By taking its subsidiary public in the United States, Rohm Co. chose a route that most Japanese companies avoid because of the complex legal work. "Japanese companies are somewhat wary of Securities & Exchange Commission rules," says Norman Kristoff, vice-president of Yamaichi International America Inc. "They are a little bit afraid to have a public entity in the United States because of the disclosures required." It is common for Japanese companies to raise capital by taking subsidiaries public in Japan, where regulations are looser.

But Exar decided to go public for competitive reasons. The company found itself unable to compete with neighboring high-technology businesses in the intense battle for high-caliber engineers. The reason: it had no public market for its stock options. "In this industry, you almost have to have stock options," says Ronald Guire, Exar's vice-president and chief financial officer. "We're looking for a lot of new talent, and we want to keep the good engineers. Having stock is very important to them."
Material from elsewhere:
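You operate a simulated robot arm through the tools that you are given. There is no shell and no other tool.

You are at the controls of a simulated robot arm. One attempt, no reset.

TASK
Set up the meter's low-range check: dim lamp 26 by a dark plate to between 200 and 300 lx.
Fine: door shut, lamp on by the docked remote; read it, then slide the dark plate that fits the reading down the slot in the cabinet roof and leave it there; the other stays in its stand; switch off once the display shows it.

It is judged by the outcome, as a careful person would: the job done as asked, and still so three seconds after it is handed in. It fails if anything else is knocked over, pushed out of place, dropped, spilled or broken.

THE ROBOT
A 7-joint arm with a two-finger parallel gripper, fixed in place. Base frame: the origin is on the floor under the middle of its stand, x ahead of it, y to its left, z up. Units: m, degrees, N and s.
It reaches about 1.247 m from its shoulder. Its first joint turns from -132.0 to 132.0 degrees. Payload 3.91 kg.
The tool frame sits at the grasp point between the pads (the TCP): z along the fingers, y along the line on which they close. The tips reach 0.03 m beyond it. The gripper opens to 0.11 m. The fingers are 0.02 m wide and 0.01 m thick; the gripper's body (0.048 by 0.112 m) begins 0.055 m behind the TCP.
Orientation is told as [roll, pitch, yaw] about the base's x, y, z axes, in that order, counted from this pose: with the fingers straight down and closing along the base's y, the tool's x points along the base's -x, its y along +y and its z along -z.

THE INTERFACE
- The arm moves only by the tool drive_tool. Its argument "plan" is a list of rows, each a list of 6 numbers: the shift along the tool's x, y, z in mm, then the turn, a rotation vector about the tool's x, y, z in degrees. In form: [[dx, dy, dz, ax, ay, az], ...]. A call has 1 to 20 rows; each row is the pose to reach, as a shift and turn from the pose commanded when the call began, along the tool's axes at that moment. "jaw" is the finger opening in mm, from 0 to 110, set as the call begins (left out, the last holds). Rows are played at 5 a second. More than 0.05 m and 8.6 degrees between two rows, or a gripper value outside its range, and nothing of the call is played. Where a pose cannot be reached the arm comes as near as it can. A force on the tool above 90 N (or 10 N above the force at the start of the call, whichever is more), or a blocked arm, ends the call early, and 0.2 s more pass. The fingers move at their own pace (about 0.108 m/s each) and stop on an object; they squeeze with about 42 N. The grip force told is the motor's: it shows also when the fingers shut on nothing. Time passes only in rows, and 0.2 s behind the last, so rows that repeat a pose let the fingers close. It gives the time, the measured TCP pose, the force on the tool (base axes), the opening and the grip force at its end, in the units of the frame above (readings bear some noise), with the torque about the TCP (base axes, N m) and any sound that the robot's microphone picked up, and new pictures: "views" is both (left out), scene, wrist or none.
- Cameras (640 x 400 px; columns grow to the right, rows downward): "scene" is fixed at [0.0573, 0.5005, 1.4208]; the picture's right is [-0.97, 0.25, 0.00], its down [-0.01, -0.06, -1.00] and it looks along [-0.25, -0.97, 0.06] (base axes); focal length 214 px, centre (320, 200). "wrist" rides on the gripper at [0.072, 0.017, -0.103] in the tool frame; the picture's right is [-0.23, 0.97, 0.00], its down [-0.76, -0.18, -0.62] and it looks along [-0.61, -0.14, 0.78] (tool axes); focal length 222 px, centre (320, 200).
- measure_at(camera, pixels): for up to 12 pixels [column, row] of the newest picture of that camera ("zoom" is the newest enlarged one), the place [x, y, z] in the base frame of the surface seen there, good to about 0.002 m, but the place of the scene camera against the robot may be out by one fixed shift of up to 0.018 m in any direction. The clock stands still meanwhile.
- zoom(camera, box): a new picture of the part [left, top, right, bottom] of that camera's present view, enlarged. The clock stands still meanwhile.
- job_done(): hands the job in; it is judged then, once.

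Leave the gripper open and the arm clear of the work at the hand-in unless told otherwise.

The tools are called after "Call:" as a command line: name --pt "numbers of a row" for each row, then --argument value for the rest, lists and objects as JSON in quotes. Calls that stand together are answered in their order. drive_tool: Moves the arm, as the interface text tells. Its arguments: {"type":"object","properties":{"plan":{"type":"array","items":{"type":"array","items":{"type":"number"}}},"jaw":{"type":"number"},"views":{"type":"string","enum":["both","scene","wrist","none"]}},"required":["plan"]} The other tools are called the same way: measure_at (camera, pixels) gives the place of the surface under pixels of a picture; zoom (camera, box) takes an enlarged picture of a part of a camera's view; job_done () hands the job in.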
Japanese securities laws prohibit the use of stock options in that country. But there are about 1,700 Japanese subsidiaries in the United States, and some are sure to follow Exar's lead. "Many Japanese companies and their managements are showing interest in this," observes Masanori Honda, senior vice-president of Nomura Securities International Inc. "It's the American way of management."

Alan Rachlin, a lawyer who works with high-tech companies, expects to see about 20 offerings like Exar's in the next few years. "Now that one company has done it," he says, "they'll all probably jump in."